[BEGIN]

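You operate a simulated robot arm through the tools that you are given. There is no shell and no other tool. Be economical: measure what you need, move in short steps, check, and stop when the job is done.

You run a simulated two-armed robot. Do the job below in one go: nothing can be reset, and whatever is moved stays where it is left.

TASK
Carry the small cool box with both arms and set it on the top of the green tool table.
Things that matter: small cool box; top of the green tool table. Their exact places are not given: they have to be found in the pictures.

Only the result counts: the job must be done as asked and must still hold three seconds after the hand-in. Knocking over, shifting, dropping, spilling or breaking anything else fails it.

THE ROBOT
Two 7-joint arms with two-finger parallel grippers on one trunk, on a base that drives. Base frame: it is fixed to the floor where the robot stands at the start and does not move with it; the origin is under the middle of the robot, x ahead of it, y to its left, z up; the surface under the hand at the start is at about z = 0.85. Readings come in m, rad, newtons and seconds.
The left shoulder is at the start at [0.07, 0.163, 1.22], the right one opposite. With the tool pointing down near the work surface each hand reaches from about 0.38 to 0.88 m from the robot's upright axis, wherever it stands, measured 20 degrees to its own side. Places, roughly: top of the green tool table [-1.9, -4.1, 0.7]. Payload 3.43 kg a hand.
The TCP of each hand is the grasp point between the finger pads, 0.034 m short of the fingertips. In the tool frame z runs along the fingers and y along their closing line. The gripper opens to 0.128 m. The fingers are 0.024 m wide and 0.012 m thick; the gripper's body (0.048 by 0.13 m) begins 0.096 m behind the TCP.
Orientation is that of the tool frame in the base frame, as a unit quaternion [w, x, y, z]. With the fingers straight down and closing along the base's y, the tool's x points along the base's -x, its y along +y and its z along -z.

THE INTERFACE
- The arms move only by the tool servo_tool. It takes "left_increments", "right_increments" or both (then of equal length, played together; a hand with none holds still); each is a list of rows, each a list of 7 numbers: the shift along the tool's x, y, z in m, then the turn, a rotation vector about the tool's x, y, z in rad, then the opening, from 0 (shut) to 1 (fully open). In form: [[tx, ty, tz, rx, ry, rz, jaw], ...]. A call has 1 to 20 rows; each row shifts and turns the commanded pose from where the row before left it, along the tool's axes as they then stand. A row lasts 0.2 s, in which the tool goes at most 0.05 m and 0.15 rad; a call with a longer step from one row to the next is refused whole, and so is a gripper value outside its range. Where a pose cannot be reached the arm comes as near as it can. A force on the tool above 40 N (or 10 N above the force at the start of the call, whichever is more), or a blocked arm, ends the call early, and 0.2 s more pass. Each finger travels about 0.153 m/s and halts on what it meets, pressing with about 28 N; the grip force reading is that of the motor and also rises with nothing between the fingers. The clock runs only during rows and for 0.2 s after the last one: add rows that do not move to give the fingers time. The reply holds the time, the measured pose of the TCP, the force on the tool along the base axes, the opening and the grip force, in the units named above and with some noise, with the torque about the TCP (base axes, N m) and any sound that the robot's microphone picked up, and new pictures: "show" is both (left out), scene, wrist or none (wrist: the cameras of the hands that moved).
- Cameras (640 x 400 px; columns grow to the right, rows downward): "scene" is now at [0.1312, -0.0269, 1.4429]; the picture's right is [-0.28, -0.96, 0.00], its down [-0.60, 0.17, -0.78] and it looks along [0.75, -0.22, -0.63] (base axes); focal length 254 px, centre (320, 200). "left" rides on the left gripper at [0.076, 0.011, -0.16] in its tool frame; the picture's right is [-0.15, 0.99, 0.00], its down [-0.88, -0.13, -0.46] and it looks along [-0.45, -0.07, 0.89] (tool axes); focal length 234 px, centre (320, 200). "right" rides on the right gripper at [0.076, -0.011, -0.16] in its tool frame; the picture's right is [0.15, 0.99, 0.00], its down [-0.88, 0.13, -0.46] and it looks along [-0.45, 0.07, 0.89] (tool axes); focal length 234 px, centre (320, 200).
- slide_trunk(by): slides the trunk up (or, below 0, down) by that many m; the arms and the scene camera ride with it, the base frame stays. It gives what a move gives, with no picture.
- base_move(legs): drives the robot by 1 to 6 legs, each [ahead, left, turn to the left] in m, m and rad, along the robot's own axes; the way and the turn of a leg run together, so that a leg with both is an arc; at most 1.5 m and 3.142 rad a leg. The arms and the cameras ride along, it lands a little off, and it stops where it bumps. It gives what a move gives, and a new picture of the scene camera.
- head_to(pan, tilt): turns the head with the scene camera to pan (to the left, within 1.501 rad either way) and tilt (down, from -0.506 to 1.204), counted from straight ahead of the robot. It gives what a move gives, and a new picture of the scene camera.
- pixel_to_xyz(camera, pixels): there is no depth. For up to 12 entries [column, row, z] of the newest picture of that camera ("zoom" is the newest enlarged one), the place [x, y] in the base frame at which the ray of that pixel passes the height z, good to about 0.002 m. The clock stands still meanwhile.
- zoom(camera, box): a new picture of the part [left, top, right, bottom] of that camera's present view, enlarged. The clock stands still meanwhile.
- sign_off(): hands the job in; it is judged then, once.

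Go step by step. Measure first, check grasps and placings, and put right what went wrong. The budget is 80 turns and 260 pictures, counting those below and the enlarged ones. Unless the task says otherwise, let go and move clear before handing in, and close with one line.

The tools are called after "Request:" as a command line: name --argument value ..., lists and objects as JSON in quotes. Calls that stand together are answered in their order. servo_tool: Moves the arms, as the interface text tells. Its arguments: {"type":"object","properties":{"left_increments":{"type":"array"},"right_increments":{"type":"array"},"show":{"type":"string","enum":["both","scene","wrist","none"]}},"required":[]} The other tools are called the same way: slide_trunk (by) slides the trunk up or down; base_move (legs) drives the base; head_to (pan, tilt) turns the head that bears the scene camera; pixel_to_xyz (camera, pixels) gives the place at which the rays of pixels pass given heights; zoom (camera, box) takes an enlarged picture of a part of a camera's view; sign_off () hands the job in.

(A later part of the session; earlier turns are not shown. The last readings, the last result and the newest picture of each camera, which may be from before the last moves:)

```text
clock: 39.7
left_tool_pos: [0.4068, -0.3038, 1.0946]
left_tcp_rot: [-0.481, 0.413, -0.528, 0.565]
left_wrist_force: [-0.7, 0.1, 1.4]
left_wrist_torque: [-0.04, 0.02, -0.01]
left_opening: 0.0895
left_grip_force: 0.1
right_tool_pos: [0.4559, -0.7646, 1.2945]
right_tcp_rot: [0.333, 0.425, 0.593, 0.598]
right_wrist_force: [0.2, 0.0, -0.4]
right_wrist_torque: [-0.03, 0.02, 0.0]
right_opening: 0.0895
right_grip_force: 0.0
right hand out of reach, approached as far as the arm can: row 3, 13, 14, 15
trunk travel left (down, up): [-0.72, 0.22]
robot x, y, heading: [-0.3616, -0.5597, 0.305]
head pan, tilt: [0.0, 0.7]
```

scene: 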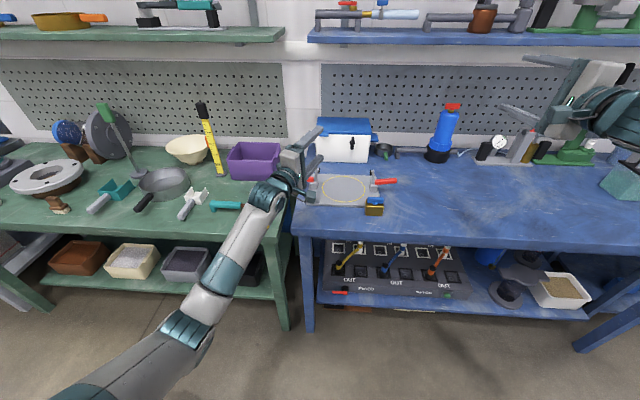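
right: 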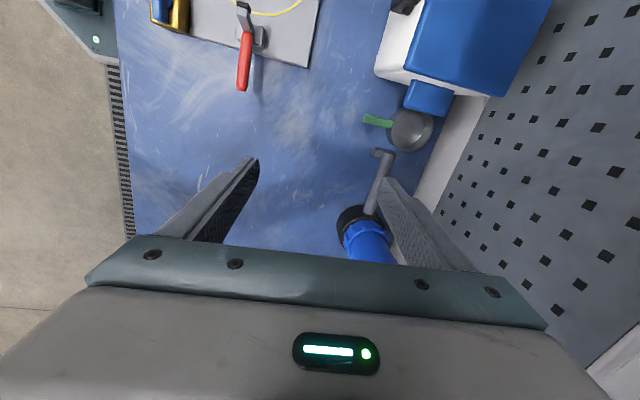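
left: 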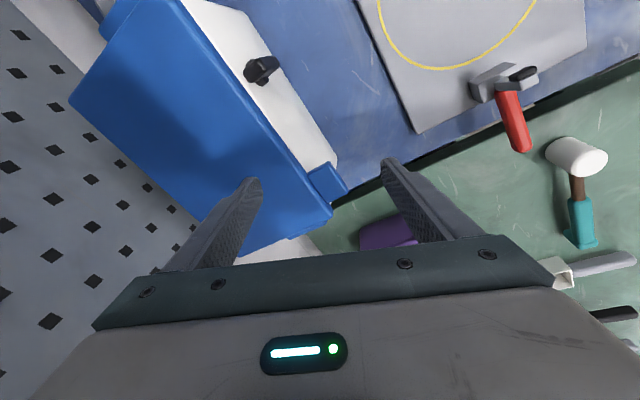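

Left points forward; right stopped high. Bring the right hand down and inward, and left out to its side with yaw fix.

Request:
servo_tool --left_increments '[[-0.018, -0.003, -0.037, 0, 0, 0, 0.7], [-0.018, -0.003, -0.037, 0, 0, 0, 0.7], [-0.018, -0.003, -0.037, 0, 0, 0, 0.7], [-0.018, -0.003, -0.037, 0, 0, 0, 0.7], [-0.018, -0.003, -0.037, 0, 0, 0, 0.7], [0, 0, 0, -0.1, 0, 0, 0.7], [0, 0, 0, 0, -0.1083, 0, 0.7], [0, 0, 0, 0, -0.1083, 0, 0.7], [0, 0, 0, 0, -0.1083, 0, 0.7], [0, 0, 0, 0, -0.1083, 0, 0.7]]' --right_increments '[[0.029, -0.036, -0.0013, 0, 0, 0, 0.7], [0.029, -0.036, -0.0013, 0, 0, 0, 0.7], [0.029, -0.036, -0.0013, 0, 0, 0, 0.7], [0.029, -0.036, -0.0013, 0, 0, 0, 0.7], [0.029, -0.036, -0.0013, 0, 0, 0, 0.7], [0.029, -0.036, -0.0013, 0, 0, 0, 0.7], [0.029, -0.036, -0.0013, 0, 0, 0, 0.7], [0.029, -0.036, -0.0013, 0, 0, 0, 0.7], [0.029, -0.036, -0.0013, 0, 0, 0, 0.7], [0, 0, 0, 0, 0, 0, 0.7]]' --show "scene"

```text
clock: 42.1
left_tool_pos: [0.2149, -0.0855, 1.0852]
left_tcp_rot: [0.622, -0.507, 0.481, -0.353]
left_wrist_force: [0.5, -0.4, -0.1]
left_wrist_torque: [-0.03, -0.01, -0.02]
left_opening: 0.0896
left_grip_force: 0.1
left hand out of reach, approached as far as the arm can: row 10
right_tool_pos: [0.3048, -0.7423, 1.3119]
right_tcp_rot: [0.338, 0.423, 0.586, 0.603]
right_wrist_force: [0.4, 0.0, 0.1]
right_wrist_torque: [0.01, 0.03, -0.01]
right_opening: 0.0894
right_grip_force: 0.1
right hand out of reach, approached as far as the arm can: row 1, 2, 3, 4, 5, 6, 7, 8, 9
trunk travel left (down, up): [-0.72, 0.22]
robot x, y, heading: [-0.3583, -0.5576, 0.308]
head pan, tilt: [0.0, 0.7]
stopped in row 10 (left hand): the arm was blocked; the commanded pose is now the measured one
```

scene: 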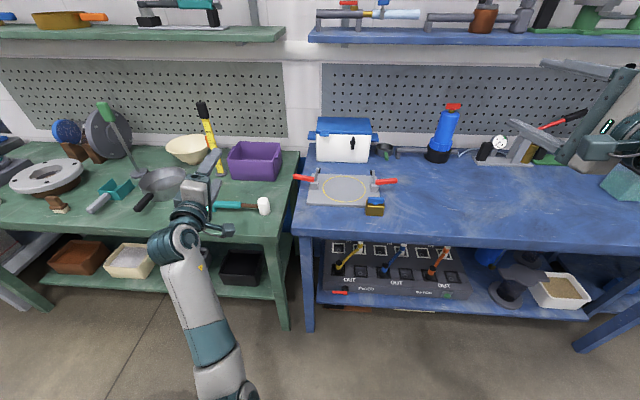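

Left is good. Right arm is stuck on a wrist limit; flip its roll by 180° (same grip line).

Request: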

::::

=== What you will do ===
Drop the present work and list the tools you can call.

[END]

=== What you will do ===
Locate all lines holding the word "small", then copy them out.

=== Correct response ===
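Carry the small cool box with both arms and set it on the top of the green tool table.
Things that matter: small cool box; top of the green tool table. Their exact places are not given: they have to be found in the pictures.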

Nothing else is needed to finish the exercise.